--- start of Data for this exercise ---
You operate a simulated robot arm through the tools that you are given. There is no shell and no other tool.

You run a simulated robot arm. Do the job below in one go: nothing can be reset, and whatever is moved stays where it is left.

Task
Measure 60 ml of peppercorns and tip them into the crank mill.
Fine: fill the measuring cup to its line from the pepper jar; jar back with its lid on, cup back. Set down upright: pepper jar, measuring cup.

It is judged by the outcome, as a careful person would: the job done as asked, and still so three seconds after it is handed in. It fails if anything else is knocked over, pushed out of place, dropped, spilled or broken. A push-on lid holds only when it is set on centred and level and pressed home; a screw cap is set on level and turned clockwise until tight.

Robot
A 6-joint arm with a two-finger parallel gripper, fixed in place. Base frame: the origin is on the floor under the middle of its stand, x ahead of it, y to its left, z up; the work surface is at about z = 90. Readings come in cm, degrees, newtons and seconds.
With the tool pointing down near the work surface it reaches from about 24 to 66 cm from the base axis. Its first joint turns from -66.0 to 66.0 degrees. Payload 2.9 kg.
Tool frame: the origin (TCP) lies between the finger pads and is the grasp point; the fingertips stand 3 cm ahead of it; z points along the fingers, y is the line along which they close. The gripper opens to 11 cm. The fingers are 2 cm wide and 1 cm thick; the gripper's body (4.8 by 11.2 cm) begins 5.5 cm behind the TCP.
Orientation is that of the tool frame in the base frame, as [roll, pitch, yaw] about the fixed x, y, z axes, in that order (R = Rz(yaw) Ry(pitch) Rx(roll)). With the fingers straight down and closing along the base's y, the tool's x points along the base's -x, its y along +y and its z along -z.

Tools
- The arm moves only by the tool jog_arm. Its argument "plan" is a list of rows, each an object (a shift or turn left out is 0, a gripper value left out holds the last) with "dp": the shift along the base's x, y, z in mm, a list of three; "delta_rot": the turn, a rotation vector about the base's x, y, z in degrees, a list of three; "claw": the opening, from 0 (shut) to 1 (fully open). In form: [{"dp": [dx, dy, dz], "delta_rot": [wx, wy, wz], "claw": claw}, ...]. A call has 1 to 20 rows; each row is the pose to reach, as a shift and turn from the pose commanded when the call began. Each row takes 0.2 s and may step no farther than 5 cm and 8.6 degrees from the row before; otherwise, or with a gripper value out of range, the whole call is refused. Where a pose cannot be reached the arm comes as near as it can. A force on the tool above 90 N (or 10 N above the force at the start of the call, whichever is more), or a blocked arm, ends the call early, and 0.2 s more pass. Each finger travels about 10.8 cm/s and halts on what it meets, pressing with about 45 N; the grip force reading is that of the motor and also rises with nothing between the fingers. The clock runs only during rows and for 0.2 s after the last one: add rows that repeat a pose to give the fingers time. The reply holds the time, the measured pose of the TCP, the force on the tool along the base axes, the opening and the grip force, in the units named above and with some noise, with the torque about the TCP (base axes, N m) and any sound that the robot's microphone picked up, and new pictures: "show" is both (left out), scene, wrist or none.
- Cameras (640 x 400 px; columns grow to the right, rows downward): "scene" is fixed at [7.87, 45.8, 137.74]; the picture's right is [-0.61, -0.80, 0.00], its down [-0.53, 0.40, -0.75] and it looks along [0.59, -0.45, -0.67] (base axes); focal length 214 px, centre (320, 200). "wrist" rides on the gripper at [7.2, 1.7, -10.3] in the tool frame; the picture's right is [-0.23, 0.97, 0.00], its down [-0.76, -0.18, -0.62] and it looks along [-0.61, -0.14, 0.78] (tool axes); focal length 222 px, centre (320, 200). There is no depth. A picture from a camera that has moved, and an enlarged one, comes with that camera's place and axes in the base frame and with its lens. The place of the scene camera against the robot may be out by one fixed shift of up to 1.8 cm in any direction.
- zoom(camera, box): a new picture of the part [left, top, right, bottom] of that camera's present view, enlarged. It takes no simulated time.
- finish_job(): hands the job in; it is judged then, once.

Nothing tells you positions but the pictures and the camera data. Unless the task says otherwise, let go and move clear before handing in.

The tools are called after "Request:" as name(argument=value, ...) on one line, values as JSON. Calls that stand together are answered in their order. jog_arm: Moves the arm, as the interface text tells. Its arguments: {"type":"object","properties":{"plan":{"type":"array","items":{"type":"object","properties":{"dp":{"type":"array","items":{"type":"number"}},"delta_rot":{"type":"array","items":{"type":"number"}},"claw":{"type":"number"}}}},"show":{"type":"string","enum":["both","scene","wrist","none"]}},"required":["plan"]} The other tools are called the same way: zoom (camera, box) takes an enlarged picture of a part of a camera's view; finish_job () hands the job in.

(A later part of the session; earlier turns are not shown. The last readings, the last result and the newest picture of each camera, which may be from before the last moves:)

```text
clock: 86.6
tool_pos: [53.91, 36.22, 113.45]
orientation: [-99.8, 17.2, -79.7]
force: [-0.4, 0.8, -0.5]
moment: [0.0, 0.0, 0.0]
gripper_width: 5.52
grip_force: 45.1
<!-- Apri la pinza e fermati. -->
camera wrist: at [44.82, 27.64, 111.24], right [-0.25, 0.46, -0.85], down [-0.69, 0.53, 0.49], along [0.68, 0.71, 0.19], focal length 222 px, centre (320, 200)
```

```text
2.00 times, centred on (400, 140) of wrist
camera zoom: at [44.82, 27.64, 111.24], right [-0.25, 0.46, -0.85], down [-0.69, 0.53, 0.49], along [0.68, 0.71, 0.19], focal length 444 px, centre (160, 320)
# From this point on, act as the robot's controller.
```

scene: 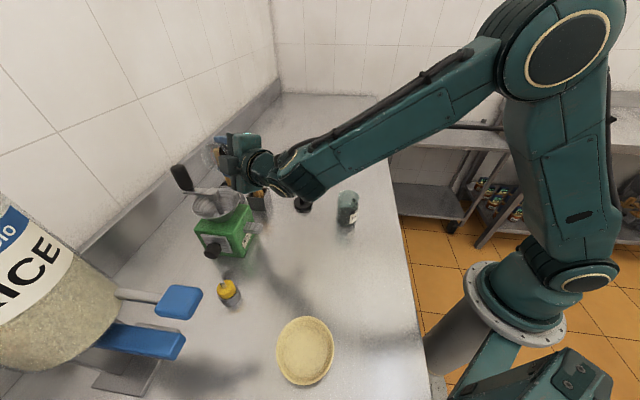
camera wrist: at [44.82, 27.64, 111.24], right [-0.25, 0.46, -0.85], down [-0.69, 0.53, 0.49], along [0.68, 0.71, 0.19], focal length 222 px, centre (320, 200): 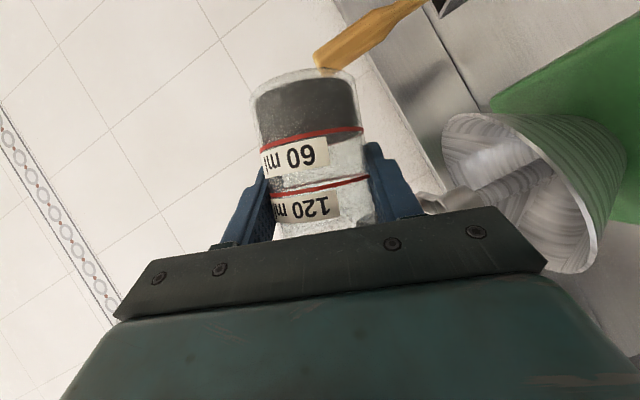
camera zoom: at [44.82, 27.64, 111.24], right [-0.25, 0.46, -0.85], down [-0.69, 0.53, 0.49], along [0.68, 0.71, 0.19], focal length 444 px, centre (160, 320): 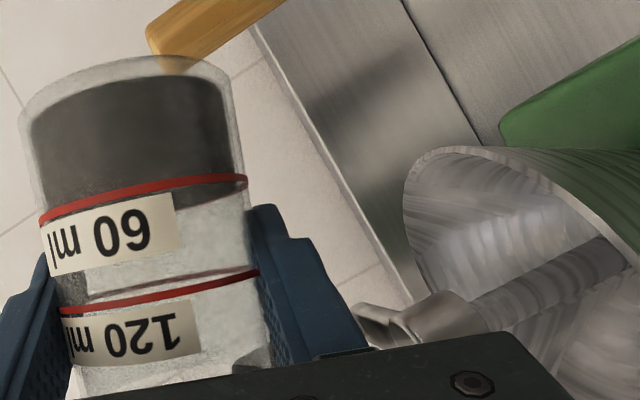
--- end of Data for this exercise ---
--- start of Data for this exercise ---
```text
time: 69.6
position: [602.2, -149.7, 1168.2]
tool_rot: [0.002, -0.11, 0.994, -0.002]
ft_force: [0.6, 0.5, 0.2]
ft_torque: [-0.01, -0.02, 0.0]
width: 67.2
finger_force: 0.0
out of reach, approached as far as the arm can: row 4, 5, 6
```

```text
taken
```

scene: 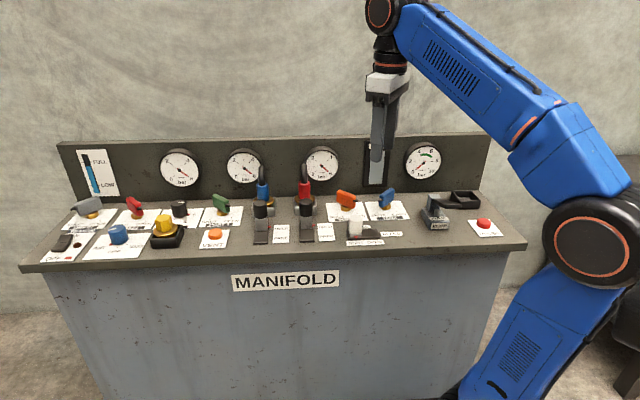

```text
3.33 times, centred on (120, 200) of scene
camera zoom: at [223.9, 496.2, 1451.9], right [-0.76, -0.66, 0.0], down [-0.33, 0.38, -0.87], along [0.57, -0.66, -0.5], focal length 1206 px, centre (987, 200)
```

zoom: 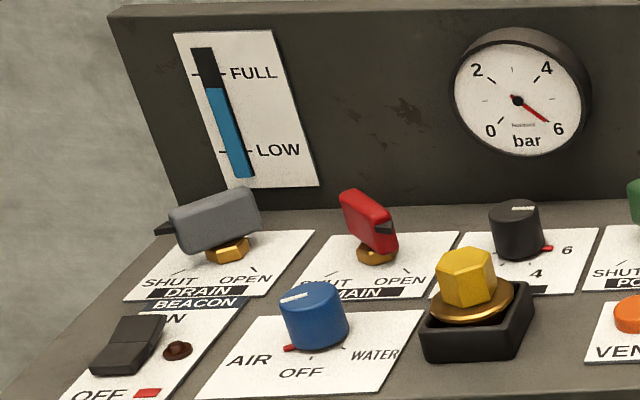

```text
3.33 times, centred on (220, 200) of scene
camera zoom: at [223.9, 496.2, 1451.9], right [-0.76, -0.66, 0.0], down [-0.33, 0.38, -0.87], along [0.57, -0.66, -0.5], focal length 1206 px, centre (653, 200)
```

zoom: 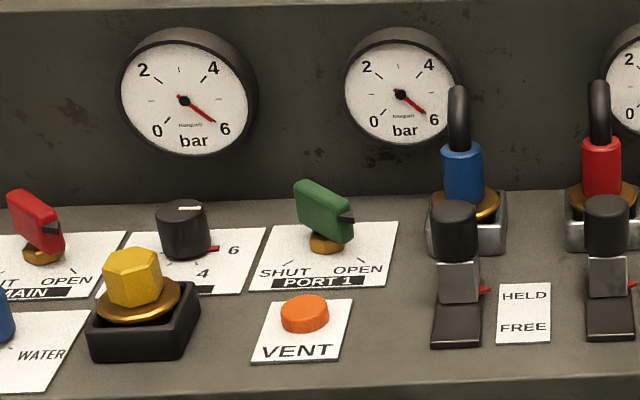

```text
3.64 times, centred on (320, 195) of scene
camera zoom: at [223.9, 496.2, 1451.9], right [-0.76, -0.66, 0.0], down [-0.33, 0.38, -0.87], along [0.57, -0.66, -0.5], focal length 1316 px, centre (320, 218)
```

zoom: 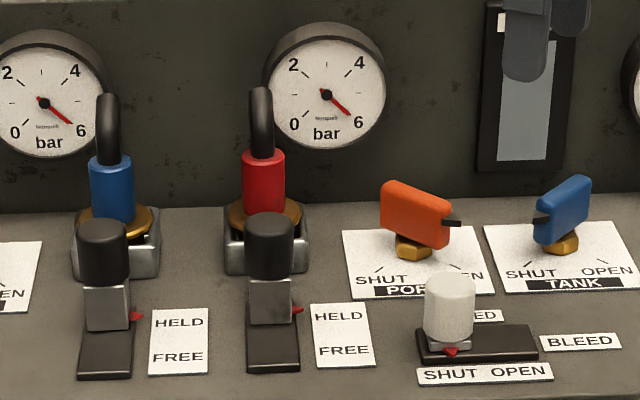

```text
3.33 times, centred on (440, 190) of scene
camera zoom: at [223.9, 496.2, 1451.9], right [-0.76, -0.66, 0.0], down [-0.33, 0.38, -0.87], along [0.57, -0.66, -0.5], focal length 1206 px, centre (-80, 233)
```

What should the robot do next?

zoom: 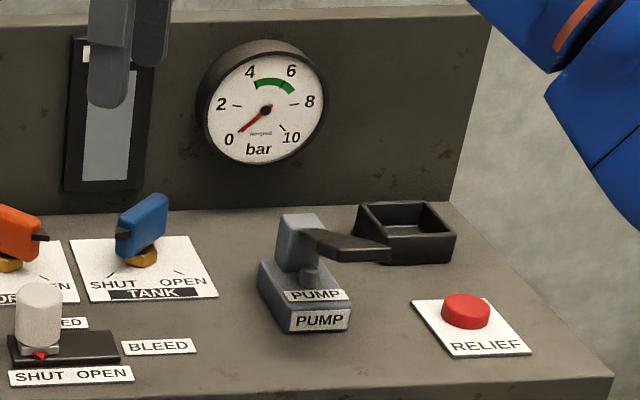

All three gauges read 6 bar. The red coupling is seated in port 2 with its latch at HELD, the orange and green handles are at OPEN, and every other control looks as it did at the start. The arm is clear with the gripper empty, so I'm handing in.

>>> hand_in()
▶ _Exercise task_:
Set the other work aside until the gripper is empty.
--- end of Data for this exercise ---
▶ _Exercise task_:
Extract the run of lines that opens with the line containing "You operate a" and closes with the line containing "With the tool"; reproduce it exactly and add nothing.

▶ _The solution_:
You operate a simulated robot arm through the tools that you are given. There is no shell and no other tool.

You run a simulated robot arm. Do the job below in one go: nothing can be reset, and whatever is moved stays where it is left.

Task
Measure 60 ml of peppercorns and tip them into the crank mill.
Fine: fill the measuring cup to its line from the pepper jar; jar back with its lid on, cup back. Set down upright: pepper jar, measuring cup.

It is judged by the outcome, as a careful person would: the job done as asked, and still so three seconds after it is handed in. It fails if anything else is knocked over, pushed out of place, dropped, spilled or broken. A push-on lid holds only when it is set on centred and level and pressed home; a screw cap is set on level and turned clockwise until tight.

Robot
A 6-joint arm with a two-finger parallel gripper, fixed in place. Base frame: the origin is on the floor under the middle of its stand, x ahead of it, y to its left, z up; the work surface is at about z = 90. Readings come in cm, degrees, newtons and seconds.
With the tool pointing down near the work surface it reaches from about 24 to 66 cm from the base axis. Its first joint turns from -66.0 to 66.0 degrees. Payload 2.9 kg.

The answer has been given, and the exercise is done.